• WHAT TO PRODUCE
Copy out, exactly and without additions, the lines from the one that contains "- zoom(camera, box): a" to the one that contains "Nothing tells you", both ends included. The answer is a numbered list with one line in each place and no blank lines.

• RECORDS SUPPLIED
· · · ·
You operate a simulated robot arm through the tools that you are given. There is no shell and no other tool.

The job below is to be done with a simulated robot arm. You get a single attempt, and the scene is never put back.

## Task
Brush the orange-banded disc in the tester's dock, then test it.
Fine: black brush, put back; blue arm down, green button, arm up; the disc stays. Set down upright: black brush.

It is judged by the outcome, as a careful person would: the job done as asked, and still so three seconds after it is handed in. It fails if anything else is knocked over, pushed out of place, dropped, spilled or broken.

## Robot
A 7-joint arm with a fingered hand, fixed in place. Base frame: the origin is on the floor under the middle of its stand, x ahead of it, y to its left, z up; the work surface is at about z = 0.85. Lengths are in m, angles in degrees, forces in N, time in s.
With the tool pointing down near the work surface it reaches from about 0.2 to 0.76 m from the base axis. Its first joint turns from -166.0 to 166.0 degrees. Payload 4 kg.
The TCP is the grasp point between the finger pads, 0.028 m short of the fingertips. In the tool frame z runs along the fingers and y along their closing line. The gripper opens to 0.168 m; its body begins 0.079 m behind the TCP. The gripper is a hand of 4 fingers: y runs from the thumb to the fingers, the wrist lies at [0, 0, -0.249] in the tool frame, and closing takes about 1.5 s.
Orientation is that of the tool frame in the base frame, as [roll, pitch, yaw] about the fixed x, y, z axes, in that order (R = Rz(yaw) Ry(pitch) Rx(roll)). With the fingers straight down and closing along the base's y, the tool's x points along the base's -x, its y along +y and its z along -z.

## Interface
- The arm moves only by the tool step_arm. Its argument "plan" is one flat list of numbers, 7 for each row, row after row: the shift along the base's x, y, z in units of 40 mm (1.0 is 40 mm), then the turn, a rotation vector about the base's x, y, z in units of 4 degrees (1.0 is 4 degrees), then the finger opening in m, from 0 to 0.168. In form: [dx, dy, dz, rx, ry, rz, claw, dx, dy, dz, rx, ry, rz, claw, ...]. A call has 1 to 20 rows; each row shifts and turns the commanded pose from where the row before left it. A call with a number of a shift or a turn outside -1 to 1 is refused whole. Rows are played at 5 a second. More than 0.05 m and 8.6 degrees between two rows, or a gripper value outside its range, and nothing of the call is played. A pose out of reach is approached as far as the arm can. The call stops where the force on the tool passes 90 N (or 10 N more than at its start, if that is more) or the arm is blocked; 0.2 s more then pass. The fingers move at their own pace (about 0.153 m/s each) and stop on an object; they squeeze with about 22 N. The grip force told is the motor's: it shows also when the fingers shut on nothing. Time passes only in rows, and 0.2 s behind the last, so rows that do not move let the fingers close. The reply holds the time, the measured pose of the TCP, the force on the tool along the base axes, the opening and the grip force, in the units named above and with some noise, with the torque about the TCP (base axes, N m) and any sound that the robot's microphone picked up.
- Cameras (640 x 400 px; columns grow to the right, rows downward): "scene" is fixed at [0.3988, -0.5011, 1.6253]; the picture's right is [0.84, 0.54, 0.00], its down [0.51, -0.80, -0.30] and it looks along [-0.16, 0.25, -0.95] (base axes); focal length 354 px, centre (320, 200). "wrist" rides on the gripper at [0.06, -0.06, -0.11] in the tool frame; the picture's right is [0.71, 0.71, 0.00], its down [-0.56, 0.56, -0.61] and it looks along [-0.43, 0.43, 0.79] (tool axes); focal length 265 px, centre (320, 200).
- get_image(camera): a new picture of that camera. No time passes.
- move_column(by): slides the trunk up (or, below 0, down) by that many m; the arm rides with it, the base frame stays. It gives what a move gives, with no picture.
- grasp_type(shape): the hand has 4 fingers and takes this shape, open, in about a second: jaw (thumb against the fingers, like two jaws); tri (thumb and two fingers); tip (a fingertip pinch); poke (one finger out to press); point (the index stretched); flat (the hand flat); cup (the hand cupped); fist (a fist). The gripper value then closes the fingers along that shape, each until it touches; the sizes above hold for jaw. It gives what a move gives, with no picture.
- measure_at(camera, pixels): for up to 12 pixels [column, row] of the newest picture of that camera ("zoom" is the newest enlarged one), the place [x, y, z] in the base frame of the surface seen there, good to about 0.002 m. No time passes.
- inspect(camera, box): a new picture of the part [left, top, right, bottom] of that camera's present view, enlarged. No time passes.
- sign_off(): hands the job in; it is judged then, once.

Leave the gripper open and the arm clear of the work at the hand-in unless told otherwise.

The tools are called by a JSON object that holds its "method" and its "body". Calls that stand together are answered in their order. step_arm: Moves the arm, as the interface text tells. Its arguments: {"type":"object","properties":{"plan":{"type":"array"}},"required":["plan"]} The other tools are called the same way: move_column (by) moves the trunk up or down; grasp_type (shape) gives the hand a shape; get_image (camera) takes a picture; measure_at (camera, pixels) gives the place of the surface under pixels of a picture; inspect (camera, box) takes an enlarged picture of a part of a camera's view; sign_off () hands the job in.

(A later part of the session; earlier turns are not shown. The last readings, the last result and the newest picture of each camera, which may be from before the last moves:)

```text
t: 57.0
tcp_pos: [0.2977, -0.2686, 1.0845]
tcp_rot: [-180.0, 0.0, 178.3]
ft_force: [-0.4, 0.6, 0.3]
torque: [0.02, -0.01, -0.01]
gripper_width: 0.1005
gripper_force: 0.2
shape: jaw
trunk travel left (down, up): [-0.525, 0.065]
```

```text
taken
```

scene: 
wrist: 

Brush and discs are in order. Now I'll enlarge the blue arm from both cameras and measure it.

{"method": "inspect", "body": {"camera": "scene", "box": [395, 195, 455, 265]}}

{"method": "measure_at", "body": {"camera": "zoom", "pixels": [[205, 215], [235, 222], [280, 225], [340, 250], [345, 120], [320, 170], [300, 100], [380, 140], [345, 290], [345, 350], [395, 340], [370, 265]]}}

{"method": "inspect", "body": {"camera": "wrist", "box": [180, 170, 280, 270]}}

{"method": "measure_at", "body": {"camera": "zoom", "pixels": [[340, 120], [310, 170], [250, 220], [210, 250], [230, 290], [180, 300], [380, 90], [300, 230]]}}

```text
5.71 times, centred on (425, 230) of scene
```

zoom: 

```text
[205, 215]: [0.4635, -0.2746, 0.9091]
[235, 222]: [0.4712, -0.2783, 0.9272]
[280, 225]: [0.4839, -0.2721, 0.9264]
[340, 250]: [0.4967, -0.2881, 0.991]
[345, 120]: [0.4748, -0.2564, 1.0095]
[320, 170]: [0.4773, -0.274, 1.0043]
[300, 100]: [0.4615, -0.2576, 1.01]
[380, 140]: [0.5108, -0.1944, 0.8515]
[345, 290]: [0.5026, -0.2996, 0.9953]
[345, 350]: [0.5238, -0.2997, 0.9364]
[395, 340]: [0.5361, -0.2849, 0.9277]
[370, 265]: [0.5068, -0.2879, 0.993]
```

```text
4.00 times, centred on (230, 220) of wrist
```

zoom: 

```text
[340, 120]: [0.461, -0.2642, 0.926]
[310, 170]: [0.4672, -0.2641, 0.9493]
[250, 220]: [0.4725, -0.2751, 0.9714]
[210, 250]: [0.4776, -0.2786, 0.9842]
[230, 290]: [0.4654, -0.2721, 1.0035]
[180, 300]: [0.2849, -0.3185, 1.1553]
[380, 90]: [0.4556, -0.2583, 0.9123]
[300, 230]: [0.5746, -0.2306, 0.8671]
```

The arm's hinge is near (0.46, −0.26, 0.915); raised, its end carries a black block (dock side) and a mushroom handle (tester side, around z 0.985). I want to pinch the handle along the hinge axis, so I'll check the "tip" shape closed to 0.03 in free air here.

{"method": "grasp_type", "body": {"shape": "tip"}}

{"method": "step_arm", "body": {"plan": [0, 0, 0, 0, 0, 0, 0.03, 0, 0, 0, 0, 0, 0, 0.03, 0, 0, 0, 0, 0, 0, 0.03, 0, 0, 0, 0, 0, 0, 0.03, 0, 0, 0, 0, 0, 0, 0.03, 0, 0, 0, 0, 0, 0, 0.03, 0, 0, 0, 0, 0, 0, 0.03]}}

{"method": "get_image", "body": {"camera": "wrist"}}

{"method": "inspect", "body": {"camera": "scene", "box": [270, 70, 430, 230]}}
· · · ·
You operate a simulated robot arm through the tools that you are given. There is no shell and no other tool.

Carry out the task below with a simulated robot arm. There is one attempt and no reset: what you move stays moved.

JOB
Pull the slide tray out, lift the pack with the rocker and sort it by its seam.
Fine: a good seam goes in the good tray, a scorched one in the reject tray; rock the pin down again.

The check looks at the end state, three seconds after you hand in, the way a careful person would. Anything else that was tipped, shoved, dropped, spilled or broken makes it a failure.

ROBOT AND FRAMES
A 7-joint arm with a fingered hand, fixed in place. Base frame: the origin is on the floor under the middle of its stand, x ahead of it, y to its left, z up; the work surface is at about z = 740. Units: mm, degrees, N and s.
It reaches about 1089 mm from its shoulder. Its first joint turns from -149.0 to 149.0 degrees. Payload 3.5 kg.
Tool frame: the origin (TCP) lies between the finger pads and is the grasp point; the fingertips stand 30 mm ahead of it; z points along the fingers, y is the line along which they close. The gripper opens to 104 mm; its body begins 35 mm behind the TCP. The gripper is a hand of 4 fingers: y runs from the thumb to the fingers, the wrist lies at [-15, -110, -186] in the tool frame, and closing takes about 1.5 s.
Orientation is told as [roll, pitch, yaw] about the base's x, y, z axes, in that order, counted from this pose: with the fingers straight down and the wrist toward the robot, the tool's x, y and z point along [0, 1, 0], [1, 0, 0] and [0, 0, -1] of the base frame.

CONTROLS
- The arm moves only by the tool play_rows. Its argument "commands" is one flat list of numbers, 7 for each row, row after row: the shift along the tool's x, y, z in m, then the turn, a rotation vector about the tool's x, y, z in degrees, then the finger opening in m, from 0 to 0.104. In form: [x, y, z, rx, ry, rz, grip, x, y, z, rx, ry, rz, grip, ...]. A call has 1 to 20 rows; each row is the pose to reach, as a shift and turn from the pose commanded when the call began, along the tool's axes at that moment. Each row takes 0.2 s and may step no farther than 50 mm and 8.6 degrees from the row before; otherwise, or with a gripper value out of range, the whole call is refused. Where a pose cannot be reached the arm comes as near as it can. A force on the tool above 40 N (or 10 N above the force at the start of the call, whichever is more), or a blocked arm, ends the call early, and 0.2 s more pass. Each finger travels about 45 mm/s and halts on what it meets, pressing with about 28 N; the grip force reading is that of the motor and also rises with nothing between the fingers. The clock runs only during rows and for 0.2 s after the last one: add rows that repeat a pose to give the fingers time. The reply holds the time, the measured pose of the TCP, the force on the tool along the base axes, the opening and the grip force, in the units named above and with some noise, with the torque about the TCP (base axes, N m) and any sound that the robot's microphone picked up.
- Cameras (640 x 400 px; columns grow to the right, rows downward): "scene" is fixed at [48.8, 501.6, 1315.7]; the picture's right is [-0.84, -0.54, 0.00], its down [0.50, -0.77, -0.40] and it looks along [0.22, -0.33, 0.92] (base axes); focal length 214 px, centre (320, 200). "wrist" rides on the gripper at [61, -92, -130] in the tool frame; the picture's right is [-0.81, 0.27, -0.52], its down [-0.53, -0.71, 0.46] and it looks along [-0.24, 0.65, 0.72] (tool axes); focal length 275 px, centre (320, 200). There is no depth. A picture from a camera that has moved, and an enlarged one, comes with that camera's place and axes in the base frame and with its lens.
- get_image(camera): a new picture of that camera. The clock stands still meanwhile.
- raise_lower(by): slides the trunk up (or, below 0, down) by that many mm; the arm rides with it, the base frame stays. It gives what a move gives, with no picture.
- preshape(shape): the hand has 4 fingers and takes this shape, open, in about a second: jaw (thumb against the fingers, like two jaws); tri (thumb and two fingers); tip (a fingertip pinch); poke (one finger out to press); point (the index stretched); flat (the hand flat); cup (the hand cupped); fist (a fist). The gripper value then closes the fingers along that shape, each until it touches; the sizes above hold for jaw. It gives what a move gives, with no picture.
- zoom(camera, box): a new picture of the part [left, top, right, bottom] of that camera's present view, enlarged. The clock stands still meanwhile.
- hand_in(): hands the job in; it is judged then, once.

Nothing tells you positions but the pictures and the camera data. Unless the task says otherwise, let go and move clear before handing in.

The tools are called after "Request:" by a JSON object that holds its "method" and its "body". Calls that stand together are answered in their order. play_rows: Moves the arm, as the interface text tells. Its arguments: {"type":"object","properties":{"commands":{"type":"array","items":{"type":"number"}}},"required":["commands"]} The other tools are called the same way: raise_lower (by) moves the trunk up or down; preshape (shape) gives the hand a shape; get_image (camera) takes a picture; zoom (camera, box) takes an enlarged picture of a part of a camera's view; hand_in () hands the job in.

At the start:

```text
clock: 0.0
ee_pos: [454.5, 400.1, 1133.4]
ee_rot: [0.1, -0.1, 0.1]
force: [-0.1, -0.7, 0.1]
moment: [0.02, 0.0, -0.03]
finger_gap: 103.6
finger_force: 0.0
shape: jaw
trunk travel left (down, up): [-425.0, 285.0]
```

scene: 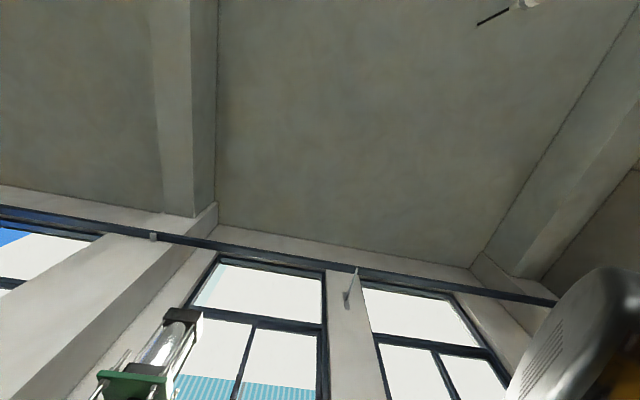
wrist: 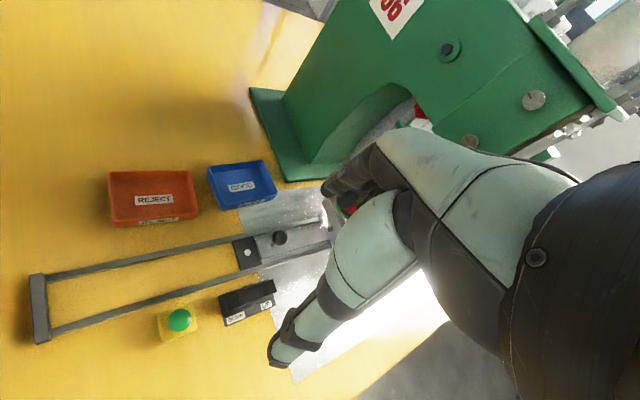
· · · ·
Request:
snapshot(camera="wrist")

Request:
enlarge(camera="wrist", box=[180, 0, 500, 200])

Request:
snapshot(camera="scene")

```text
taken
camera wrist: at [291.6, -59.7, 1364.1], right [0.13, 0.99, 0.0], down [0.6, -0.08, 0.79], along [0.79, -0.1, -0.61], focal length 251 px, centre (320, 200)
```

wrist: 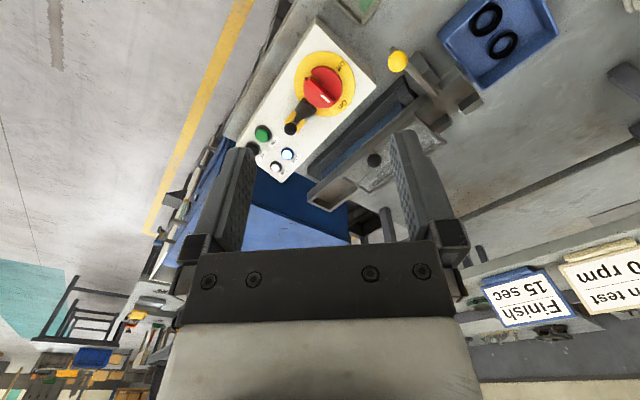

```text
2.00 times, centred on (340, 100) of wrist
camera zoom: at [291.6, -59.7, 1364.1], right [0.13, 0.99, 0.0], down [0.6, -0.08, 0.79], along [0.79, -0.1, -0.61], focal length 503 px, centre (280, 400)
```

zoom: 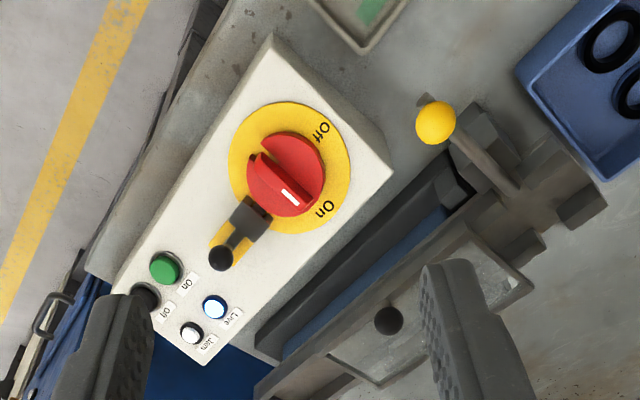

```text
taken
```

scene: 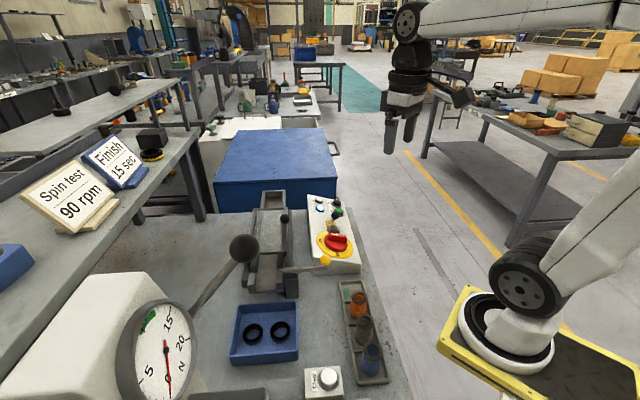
· · · ·
• FULL OUTPUT
1. - zoom(camera, box): a new picture of the part [left, top, right, bottom] of that camera's present view, enlarged. The clock stands still meanwhile.
2. - hand_in(): hands the job in; it is judged then, once.
3. Nothing tells you positions but the pictures and the camera data. Unless the task says otherwise, let go and move clear before handing in.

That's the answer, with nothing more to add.